Authors: B.J. Thomas, E. Lloyd, E.A. Guliants, C.E. Bunker, P.A. Jelliss, S.W. Buckner
Affilation: Saint Louis University, United States
Pages: 362 - 365
Keywords: aluminum nanoparticles, alkene polymerization, core-shell nanoparticles, energetic nanomaterials
Aluminum nanoparticles (Al NPs) have long been utilized for high-density energy storage and small-scale hydrogen production. The enthalpy of reaction for the formation of aluminum oxide (-1675.7 kJ mol-1) is a major reason for aluminum’s use in energetics. However, the synthesis of these materials can be challenging as Al is so highly reactive in the presence of water and oxygen. Under controlled conditions, the end result is a 2-5 nm-thick oxide layer. However, a correlation exists between oxide layer thickness and oxygen-exposure time. Therefore, core-shell Al nanomaterials require passivation to prevent further growth of the oxide layer. We report on the use of alkenes as capping agents for Al NPs. The core-shell materials have high total Al content (~50-60%), high active, unoxidized Al content (>90%), and increased air stability (~6 weeks).

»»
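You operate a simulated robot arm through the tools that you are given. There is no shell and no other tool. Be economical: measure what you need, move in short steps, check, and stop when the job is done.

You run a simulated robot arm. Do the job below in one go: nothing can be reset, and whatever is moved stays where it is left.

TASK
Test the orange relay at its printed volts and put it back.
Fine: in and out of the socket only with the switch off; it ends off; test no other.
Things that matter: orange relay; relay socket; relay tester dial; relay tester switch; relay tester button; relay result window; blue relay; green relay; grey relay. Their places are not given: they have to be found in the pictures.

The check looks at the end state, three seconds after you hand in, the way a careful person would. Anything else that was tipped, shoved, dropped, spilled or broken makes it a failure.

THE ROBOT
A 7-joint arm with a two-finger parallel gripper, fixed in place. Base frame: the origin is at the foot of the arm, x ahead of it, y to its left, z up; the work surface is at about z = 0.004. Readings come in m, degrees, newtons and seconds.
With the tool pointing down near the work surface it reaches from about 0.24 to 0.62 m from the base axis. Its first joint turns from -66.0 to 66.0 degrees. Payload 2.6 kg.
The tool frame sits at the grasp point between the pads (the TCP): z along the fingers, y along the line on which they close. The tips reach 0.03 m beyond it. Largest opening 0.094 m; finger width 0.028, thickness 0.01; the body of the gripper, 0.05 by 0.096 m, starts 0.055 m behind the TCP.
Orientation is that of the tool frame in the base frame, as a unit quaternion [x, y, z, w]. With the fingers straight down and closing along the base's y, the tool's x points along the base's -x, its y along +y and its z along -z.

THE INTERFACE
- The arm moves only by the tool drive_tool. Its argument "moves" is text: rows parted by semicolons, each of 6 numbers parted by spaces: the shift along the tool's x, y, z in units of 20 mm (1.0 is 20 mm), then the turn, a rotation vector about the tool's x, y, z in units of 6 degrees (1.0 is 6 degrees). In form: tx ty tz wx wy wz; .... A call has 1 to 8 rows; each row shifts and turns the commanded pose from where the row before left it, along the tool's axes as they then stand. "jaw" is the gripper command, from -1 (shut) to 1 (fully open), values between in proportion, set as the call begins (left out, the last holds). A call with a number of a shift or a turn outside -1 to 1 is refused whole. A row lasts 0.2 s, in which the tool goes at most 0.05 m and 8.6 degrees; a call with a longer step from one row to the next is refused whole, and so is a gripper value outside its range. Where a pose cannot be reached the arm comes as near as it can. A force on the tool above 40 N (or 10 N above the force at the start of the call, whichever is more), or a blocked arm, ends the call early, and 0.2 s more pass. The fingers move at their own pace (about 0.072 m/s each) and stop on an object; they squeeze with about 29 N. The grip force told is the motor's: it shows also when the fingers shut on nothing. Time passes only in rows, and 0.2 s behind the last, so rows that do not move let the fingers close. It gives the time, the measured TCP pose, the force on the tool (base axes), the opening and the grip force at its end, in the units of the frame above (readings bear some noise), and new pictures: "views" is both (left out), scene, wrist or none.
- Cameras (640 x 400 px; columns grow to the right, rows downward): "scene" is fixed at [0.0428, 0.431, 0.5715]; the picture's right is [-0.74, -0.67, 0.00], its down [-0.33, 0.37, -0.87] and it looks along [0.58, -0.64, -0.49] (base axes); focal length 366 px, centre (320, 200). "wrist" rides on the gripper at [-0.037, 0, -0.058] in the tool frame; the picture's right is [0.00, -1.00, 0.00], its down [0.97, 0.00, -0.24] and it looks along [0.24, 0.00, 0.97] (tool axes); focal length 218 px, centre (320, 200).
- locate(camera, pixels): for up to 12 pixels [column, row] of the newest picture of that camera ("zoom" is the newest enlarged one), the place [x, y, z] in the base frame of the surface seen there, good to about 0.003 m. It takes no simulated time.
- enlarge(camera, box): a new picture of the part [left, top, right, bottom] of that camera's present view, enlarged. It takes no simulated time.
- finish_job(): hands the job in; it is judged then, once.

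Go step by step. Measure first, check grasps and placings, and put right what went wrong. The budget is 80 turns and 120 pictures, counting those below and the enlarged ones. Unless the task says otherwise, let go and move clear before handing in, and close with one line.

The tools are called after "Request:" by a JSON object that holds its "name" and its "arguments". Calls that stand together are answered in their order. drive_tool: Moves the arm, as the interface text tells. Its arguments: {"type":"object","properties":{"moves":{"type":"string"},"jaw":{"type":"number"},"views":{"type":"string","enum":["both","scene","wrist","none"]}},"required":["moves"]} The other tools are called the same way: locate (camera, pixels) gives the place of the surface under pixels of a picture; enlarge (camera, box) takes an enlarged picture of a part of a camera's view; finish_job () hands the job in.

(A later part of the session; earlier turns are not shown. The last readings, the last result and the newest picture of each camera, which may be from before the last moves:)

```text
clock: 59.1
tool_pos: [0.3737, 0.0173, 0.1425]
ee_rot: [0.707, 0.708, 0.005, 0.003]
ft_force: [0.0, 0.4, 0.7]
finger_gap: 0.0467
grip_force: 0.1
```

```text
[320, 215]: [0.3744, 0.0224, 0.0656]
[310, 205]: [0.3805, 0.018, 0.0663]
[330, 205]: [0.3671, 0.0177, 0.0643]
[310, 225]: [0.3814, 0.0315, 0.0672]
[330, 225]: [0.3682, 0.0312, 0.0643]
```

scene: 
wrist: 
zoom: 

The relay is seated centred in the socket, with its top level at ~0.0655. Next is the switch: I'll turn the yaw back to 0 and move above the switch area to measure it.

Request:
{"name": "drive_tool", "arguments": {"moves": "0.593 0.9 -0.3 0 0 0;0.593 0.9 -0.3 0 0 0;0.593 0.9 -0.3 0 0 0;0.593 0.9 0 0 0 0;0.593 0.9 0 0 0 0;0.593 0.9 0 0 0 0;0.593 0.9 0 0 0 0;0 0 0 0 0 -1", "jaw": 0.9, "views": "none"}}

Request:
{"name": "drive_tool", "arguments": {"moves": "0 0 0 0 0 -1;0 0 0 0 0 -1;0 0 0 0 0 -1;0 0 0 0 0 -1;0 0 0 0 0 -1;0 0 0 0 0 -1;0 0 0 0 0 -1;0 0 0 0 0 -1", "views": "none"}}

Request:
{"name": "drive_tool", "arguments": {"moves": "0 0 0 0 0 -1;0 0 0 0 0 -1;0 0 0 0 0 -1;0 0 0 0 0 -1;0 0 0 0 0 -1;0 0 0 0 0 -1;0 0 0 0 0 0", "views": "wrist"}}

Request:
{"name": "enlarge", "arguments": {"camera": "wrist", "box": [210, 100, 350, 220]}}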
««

Alkene polymerization appears to be induced by the nascent, electron-rich Al surface; therefore eliminating the need for a free-radical polymerization initiator. We present findings from powder x-ray diffraction (PXRD), differential scan calorimetry (DSC), and thermogravimetric analysis (TGA) that confirm the presence of elemental Al. Fourier-transform infrared spectroscopy (FT-IR) confirms polymerization of the alkene on the Al NP surface.